Il nuovo quartier generale dello studio – in via Dolfi – è uno spazio dalle caratteristiche uniche, poggiato sulle mura di cinta della città, tra Porta Lame e Porta San Felice e a pochi passi dal MAMbo, il Museo di Arte moderna di Bologna; è ancora oggi visibile la struttura geometrica delle mura nelle tre arcate del piano terra, così come nell’area scoperta esterna all’edificio, oggi utilizzata come parco pubblico. Si tratta di un complesso architettonico eretto nel XVI secolo che un tempo era la Chiesa della S.S. Trinità con annesso oratorio e ospedale, una delle dodici chiese edificate sulla terza cerchia muraria della città, situato fra il centro storico e quella che prima era la campagna, che oggi è l’espansione ovest dell’area metropolitana di Bologna.
Uno spazio di 1.200 metri quadrati per tre piani, sui quali lo studio è intervenuto sia dal punto di vista strutturale e di ammodernamento, sia di restauro dei tanti elementi di pregio architettonici e decorativi, per un’attività di riqualificazione durata 12 mesi.
Nel corso del tempo il locale ha vissuto molte vite, passando dall’essere una chiesa a un locale da ballo e, successivamente, una falegnameria. L’intervento di Open Project è stato focalizzato sulla realizzazione di un equilibrio attento tra rinnovamento e rispetto dell’antico, per creare un ambiente contemporaneo nella funzionalità e nella cifra stilistica, puntando allo stesso tempo a valorizzare la sua importante stratificazione storica. Un equilibrio complesso a realizzarsi, dal momento che ha previsto la conciliazione delle esigenze spaziali e tecniche di un ufficio contemporaneo con le caratteristiche di un edificio antico, e che ha portato all’ammodernamento dell’impiantistica e del progetto dell’acustica, con allestimenti interni funzionali, come il grande acoustic box per riunioni, e gli arredi. In particolar modo al piano terra il box, realizzato su disegno dello studio, consente di avere uno spazio raccolto senza interrompere la visibilità del volume originario mentre nella sala principale al primo piano, dove il soffitto supera i dieci metri di altezza, la parete è stata mantenuta grezza per enfatizzare la stratificazione del luogo nel corso dei secoli. Tutte le postazioni sono in open space per favorire il confronto continuo e la condivisione, caratteristiche che da sempre sono cruciali nell’attività progettuale di Open Project. Un approccio progettuale che ritroviamo nelle diverse aree dello studio, con spazi che consentono di lavorare in team, fare riunioni allargate e un’area break che favorisce la socialità.
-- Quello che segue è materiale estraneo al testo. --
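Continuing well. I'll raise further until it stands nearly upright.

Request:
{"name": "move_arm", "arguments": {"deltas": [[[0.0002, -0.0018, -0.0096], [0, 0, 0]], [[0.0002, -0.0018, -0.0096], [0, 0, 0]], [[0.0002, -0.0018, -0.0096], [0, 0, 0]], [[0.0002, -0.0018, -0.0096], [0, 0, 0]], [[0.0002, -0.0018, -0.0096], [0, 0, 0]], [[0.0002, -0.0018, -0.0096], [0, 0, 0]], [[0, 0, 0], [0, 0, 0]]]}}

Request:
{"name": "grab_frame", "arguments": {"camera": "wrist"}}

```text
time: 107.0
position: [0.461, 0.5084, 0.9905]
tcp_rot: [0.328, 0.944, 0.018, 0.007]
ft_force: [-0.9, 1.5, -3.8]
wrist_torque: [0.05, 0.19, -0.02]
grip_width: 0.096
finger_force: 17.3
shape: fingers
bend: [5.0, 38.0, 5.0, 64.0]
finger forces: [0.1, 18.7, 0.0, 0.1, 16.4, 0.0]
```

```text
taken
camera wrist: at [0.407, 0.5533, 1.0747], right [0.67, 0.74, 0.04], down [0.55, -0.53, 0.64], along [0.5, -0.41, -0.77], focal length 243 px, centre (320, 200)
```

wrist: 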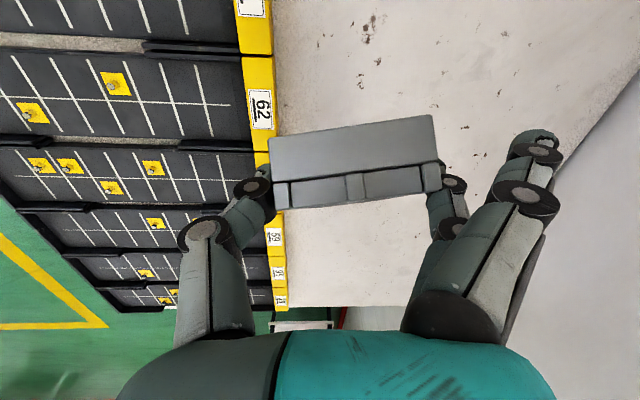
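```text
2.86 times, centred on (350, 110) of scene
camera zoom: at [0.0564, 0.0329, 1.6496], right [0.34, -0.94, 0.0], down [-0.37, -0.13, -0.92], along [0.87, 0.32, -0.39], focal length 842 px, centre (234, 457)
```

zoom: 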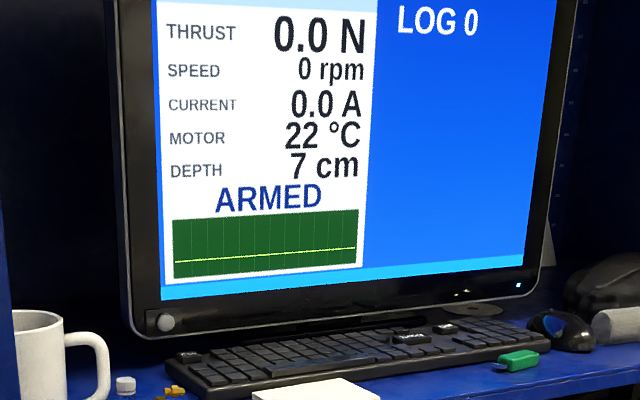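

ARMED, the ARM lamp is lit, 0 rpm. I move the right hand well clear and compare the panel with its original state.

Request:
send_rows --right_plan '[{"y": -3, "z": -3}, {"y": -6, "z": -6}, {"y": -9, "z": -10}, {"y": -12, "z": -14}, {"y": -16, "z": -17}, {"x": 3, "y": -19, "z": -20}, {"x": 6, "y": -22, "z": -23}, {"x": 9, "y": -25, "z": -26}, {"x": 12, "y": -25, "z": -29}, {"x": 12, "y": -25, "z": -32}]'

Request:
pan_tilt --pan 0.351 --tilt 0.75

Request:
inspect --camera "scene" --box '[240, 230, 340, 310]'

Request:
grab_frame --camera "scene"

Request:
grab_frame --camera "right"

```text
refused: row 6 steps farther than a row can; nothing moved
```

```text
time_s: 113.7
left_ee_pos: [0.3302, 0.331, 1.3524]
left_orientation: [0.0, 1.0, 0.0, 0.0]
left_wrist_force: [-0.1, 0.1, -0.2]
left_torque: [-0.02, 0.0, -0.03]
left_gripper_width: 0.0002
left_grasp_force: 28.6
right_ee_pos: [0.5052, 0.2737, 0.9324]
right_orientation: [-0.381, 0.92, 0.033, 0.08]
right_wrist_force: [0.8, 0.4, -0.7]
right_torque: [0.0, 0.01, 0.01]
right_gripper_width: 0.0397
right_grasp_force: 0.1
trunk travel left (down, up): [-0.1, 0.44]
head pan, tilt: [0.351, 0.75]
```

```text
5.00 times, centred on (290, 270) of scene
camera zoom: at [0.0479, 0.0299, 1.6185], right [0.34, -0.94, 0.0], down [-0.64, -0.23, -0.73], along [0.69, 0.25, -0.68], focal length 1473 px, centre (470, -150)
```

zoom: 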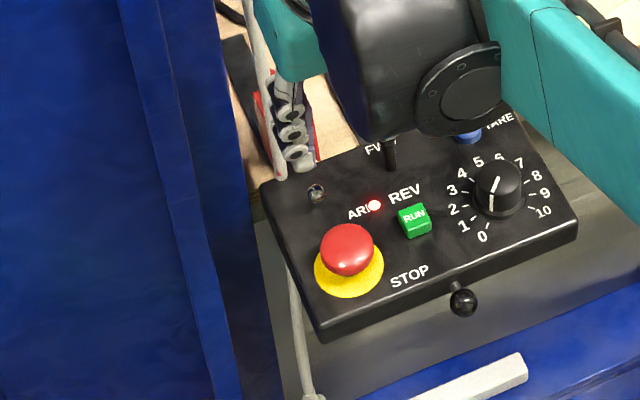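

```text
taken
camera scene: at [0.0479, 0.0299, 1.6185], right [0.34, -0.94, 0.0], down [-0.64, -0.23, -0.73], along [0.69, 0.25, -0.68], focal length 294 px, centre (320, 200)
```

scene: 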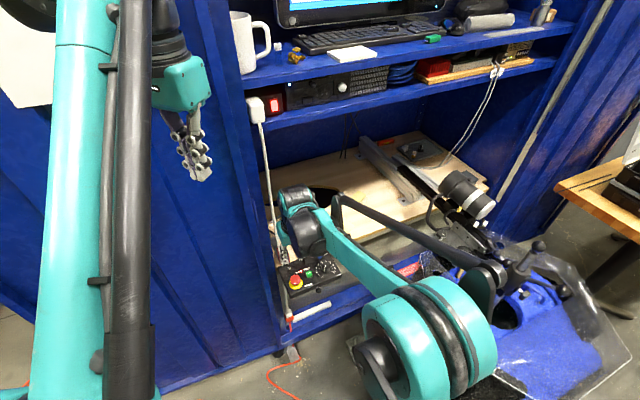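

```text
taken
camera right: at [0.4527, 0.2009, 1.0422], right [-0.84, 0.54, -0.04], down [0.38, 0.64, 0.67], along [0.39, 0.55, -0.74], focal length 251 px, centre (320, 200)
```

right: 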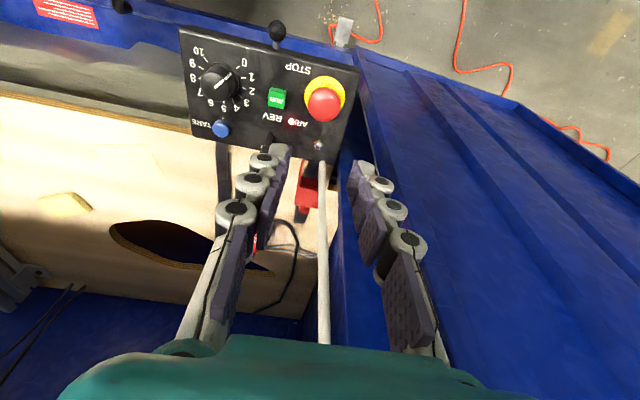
Durante i lavori di ristrutturazione è stato rinvenuto un doppio ordine di affreschi, visibili nella sala principale al primo piano e una targa in pietra che rievoca la storia dell’edificio esposta all’interno nell’ingresso.

La sede di via Dolfi rappresenta per Open Project non solo il suo nuovo headquarters ma anche il luogo di confronto di talenti nell’ambito del design, dell’arte, dell’innovazione; sono infatti in programmazione per il 2025 eventi, mostre e talk che faranno della nuova sede dello studio un hub creativo, in cui sarà possibile proseguire il percorso di confronto e di sconfinamento fra discipline differenti iniziato nel 2024 con gli incontri di “Per qualcuno può essere lo spazio”, con l’obiettivo di esprimere un pensiero trasversale e molteplice sulla realtà attuale e sulle sfide che il futuro prospetta.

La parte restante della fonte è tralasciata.